Il est de jurisprudence bien établie que l'agent bancaire indépendant n'agit pas dans le cadre d'un lien de subordination à l'égard de l'établissement de crédit qu'il représente et que l'article 1384 § 3 du Code civil ne s'applique pas aux actes posés par un tel agent [1].
L'agent est mandataire de la banque et engage directement cette dernière pour les actes qui relèvent de sa mission.
Comme le rappelle le tribunal de commerce de Huy, le mandant ne répond normalement pas des délits ou quasi-délits accomplis par le mandataire, dans la mesure où il s'agit de faits juridiques auxquels ne s'applique pas la représentation.
Seuls les délits ou quasi-délits inhérents à l'exécution du mandat - hypothèse impie en l'espèce, s'agissant d'un détournement de fonds opéré par le mandataire à son seul profit - entraînent la responsabilité du mandant.
L'absence de tout lien de subordination et la large autonomie dont dispose l'agent dans l'organisation de son travail n'exclut pas que la banque qui a recours à des agents indépendants ait le droit et même le devoir d'exercer, sur l'activité de ces agents, un contrôle adéquat [2].

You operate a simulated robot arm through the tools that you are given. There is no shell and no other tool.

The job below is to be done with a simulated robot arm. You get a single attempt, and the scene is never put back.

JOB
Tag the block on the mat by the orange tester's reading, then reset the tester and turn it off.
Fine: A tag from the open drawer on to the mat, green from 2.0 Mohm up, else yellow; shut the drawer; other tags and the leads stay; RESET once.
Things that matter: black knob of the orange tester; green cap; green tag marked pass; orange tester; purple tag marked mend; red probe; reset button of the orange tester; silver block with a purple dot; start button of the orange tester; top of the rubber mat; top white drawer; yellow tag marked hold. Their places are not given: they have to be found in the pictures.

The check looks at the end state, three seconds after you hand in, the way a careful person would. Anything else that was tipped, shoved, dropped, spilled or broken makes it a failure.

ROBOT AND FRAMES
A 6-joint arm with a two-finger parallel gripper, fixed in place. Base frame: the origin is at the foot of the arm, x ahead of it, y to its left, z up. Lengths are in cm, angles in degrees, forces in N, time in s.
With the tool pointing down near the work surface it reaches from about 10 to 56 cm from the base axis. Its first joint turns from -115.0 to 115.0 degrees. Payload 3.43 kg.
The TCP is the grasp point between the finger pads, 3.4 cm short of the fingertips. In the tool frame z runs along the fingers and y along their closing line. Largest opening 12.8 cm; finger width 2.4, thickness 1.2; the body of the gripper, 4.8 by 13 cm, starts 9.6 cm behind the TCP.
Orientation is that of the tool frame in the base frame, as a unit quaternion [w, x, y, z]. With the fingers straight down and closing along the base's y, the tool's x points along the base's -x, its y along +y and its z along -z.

Ce devoir de surveillance est exprimé de longue date par la Commission bancaire, financière et des assurances [3] qui impose d'une part que la collaboration entre l'agent délégué et l'établissement de crédit doit être basée sur un contrat écrit qui doit contenir les principes indispensables afin d'assurer la sécurité des opérations effectuées pour le compte dudit établissement et d'autre part que l'établissement de crédit doit veiller à soumettre l'activité des agents délégués à des procédures internes appropriées permettant un contrôle interne adéquat.
Le tribunal de commerce de Huy relève que “le consommateur est en droit de considérer qu'en entrant dans une agence bancaire, il contracte avec la banque et non pas avec son agent ou mandataire dont par ailleurs, il a la conviction que ce dernier fait l'objet d'un contrôle rigoureux après avoir été choisi pour son sérieux et ses compétences”.
Cette constatation comporte en réalité deux éléments qui, s'ils conduisent en l'espèce à une même conclusion, à savoir la responsabilité de la banque, reposent néanmoins sur deux bases juridiques différentes dont le tribunal semble faire une application cumulée:
- la théorie de l'apparence suivant laquelle le mandant répond des dépassements de pouvoirs de son mandataire si le tiers victime de ces dépassements a pu légitimement croire dans l'existence du mandat et si cette apparence est imputable au mandant. Le tribunal relève un certain nombre d'éléments de fait dont l'obligation d'exclusivité figurant dans le contrat d'agence pour en déduire que les clients de l'agent indépendant pouvaient légitimement croire qu'ils s'adressaient à un “établissement bancaire ordinaire”;
- la responsabilité civile de droit commun suivant laquelle un établissement de crédit doit agir avec prudence et adopter le comportement d'un professionnel normalement diligent notamment dans le choix et la surveillance de ses agents délégués.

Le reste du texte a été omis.